Letting go, acceptance, and patience are those very traits and they’re probably the hardest ones I’ve struggled to learn throughout these past four years. I grew up in a dysfunctional family where none of these traits were demonstrated well at all. In fact it was just the opposite, as my parents taught me how to control things to get my way and be impatient until they got done. Until just a few years ago, that’s how I lived my life almost 100% of the time. Thankfully, I’ve made a lot of changes to counteract that and I’ve gotten much better. But there are still several areas of my life I’ve been resisting those changes, the largest of which deals with the current state of my physical health.

I have gone to great extremes over the past few years to accelerate my healing to the maximum possible speed. The person I am now is leaps and bounds so much healthier than who I was when I began this process because of it. Unfortunately, I’ve hit a wall though because I’ve done everything I can do to heal. My spiritual teacher continues to tell me that the rest is up to my Higher Power, time, and my body’s own healing processes. For a person who is so used to control and impatience, this hasn’t sat well within me and that’s precisely the reason why I’ve been feeling those summertime blues.

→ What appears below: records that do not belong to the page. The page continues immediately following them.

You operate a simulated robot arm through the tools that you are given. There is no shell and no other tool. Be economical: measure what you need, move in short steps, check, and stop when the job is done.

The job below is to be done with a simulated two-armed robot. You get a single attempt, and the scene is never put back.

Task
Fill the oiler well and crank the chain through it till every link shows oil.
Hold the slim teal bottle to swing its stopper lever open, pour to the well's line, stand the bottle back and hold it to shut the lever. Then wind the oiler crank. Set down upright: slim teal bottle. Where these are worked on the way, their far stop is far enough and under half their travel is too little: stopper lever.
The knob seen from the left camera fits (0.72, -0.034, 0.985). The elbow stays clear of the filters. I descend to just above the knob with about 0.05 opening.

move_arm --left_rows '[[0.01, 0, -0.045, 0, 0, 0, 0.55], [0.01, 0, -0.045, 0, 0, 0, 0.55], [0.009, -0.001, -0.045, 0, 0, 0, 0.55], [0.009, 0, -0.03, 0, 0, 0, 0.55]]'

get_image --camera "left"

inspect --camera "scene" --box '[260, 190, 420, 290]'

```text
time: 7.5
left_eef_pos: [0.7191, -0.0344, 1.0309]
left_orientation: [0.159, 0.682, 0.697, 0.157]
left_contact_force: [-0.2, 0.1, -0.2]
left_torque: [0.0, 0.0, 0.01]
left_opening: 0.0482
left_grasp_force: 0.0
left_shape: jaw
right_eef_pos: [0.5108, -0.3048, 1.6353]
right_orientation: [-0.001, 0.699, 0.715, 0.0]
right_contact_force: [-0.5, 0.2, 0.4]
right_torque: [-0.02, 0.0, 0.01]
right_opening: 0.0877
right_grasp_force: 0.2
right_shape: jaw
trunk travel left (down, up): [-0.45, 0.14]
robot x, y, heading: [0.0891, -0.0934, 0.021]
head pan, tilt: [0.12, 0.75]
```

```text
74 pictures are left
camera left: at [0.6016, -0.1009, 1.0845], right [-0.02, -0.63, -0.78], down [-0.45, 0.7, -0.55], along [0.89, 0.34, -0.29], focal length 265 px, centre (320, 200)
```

So as this summer begins, I realize there’s only one real solution to this. I just need to continue making the best of what I still have. In doing so, I’ll actually be practicing those three traits of letting go, acceptance, and patience on a daily basis.

I know there will come a day soon when I can return to more physical based activities. Whether that happens sometime during this summer or not, I’m going to do my absolute best to not let any summertime blues ruin it.

Peace, love, light, and joy,

Andrew Arthur Dawson

Author: Andrew Arthur Dawson

A teacher of meditation, a motivational speaker, a reader of numerology, and a writer by trade, Andrew Arthur Dawson is a spiritual man devoted to serving his Higher Power and bringing a lot more light and love into this world. This blog, www.thetwelfthstep.com is just one of those ways...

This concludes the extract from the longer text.